__Given passage__.
-- START --
BTC's weaker performance in May is not a coincidence; multiple intertwined factors are at play:
1 Traditional financial "Sell in May" effect transmission
Wall Street has long propagated the saying "Sell in May and Go Away"—from May to October, the average return of U.S. stocks is significantly lower than from November to April of the following year. The reason lies in decreased institutional trading activity during summer, shrinking trading volumes, and lower risk appetite.
Although BTC is an independent asset, a large amount of institutional and ETF fund flows are highly correlated with the US stock market rhythm. When the traditional market enters its "off-season" mode, incremental funds slow down, and BTC also comes under pressure.
2 Tax and fiscal year cycle
The US individual and corporate tax deadline is April 15. Many investors sell assets before April to pay taxes, leaving May in a "post-cash recovery but not yet redeployed" vacuum. Meanwhile, many funds use the calendar year as their fiscal year. After completing their allocations in the first half of the year (especially Q1), they enter a wait-and-see and rebalancing phase in Q2, reducing new investments.
3 The "post-halving low" cycle of halving
BTC halves every four years. Historically, halvings occur between March and May (2012 in November, 2016 in July, 2020 in May, 2024 in April). The 1–3 months after halving are often a period of stagnation—miners' income drops sharply, leading some miners to sell off to recoup funds, the market waits for supply-demand rebalancing, and narratives have not yet shifted to "halving benefits realized." After the 2020 halving, BTC consolidated for nearly two months in May–June before rallying; similarly, after the 2024 halving, May experienced sideways movement. This "excitement → digestion → restart" rhythm coincides with May–June.
-- END --
__Source data__.
-- START --
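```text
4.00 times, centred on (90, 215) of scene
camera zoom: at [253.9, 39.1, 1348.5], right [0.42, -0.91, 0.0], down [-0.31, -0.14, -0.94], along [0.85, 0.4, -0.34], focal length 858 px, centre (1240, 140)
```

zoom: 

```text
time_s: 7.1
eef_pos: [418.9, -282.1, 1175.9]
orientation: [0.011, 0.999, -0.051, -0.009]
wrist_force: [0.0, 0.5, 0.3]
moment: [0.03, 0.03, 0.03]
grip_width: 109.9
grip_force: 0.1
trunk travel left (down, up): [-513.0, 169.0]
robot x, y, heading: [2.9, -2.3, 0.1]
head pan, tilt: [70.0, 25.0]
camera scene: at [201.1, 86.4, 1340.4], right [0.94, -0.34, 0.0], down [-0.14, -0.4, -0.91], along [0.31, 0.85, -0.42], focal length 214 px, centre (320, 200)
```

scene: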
-- END --
__Short problem__. Please copy out the portion of the given passage from "BTC's weaker performance" to "comes under pressure." without changes.

__Result__.
BTC's weaker performance in May is not a coincidence; multiple intertwined factors are at play:
1 Traditional financial "Sell in May" effect transmission
Wall Street has long propagated the saying "Sell in May and Go Away"—from May to October, the average return of U.S. stocks is significantly lower than from November to April of the following year. The reason lies in decreased institutional trading activity during summer, shrinking trading volumes, and lower risk appetite.
Although BTC is an independent asset, a large amount of institutional and ETF fund flows are highly correlated with the US stock market rhythm. When the traditional market enters its "off-season" mode, incremental funds slow down, and BTC also comes under pressure.